We must state by way of disclaimer, though, that summarizing the major contributions of Cin-Ty Lee is a daunting task and would take much more than the time allotted here. So, we’ve chosen to highlight just a few of his contributions that are our personal favorites.

During his Ph.D. he investigated the composition, structure, and age of lithospheric mantle in several regions (Tanzania, SW U.S., Sierra Nevada). Using a combination of petrology, geochemistry, and Os isotopes, which he helped co-develop at Harvard with Qingzhu Yin, he demonstrated that mantle lithosphere was lost beneath the Sierra Nevada following the Mesozoic arc magmatism. By contrast, very ancient lithosphere is preserved below the Colorado Plateau and Death Valley, despite the fact that the mantle in these two regions is compositionally very different. He hypothesized that these compositional differences led to the relative stability of the Colorado Plateau and the instability of the Death Valley lithosphere. These studies resulted in first-authored papers in Science and Nature; pretty good for a Ph.D. student! Subsequently, he went on to unravel the effects of composition from those of temperature on the seismic wave velocity of mantle peridotite in a sole-authored paper in Journal of Geophysical Research. This was a major step forward in understanding the peridotitic portion of continents and has been widely used within both the geophysical and geochemical communities. Cin-Ty is now widely regarded as a world authority on lithospheric mantle formation, as reflected in his well-cited paper in Annual Review of Earth and Planetary Science.

But Cin-Ty’s reach goes far beyond mantle lithosphere. He has spent a good portion of his career delving into the idiosyncrasies of igneous processes writ large. He developed a widely used thermobarometer based on Si and Mg concentrations in basalts to determine the pressures and temperature of their formation on Earth and other planets. This paper produced an incredibly useful tool for studying planetary magmatism and evolution and is his most highly cited.

Much of Cin-Ty’s work on igneous systems has centered on subduction zone magmatism, particularly continental arcs, which are one of the important building sites of continental crust. He has used the Mesozoic North American margin (Sierra Nevada and Peninsular Ranges batholiths) as a natural laboratory to deduce crust formation processes and has published many influential papers on these areas. More generally, Lee and Bachmann (2009, EPSL) used the behavior of Zr and P in igneous rocks, both elements whose concentrations are controlled by common accessory phases (zircon and apatite), to determine the origin of andesites. They showed that andesites are mainly produced by crystal fractionation, with hydrous mantle melting and mixing between basalt and rhyolite being much less important. It’s a simple yet powerful observation. Finally, another major contribution within this realm is his insight regarding the oxidation state of convergent margin magmas and the consequences for the distribution of economically important metals such as copper. This is an area of very active debate, but Cin-Ty and his collaborators have shown that the copper concentrations in primary arc basalts and mid-ocean ridge basalts are identical, yet the copper concentrations of more evolved magmas in arcs are very low—reflecting copper removal by sulfide fractionation and sequestration within the deep crust of arcs. This is important on several fronts: it suggests that arc magmas are reduced enough to saturate sulfide and, because the continental crust is also Cu-depleted, that sulfide-rich cumulates must have formed during continental differentiation. Later, with post-doc Ming Tang, he suggested these cumulates are a crucial step in the formation of porphyry copper deposits, providing the Cu as the sulfides are oxidized to sulfates due to magmatic garnet fractionation in thick regions of continental arcs, thereby explaining the correlation between the thickest crust and the presence of porphyry coppers in places like the Andes.

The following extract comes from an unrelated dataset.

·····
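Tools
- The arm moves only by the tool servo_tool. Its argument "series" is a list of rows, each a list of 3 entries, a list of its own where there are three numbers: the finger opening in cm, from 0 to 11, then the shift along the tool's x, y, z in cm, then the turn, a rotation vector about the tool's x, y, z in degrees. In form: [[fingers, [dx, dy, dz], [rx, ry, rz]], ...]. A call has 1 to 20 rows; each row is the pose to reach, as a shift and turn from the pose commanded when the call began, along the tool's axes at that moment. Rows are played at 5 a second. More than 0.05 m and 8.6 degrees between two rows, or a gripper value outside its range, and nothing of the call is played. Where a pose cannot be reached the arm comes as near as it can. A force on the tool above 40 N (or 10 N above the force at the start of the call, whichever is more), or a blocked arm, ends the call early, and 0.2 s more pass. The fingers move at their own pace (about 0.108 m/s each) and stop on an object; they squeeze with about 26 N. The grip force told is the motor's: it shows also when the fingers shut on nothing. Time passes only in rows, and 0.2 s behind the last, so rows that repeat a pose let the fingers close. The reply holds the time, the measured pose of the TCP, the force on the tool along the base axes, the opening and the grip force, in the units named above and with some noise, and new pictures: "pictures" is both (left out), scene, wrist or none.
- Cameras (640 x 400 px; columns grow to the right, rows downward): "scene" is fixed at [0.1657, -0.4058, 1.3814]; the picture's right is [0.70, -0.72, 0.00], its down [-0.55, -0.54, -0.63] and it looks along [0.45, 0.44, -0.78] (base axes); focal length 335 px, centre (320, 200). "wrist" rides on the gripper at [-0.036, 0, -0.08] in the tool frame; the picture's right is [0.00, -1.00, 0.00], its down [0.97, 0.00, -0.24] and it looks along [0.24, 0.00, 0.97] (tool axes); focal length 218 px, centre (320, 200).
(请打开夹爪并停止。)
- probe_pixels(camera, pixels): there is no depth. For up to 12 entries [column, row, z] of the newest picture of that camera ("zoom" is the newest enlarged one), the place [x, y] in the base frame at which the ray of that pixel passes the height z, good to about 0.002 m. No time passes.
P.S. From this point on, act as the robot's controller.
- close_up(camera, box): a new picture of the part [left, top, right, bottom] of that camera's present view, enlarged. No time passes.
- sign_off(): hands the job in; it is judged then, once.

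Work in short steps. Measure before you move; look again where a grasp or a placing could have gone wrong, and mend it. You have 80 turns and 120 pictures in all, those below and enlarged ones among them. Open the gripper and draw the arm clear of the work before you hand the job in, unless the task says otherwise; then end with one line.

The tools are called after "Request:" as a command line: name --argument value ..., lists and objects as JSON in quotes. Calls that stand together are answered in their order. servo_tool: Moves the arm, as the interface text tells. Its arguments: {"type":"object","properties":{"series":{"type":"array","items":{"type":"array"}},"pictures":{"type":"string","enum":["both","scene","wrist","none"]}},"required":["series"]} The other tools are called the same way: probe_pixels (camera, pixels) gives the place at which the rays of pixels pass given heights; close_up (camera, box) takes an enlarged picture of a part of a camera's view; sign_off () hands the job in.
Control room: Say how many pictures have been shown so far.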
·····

OK, that’s just a brief summary of some of Cin-Ty’s contributions. Left out are his studies of continental weathering and its influence on continental crust composition, his work linking continental evolution with the rise of atmospheric oxygen, the application of lattice strain theory to understanding element partitioning, and his work on how continents and arcs influence the carbon cycle. All major, thought-provoking, and science-stimulating contributions. To summarize Cin-Ty’s influence—he makes us think!

But this citation would not be complete if we didn’t mention Cin-Ty’s broader contributions to science. This involves his effective mentoring of younger scientists—undergraduates and graduate students—one of whom, Mark Little, is now the President of GSA!—and post-docs; his large positive impact on the Department at Rice University, where he has spent most of his professional career helping to build a top-ranked program that celebrates diversity in all its forms; and his contributions to the art and science of birds!

Mineralogists: I give you the 2022 Dana Medalist, Cin-Ty Lee.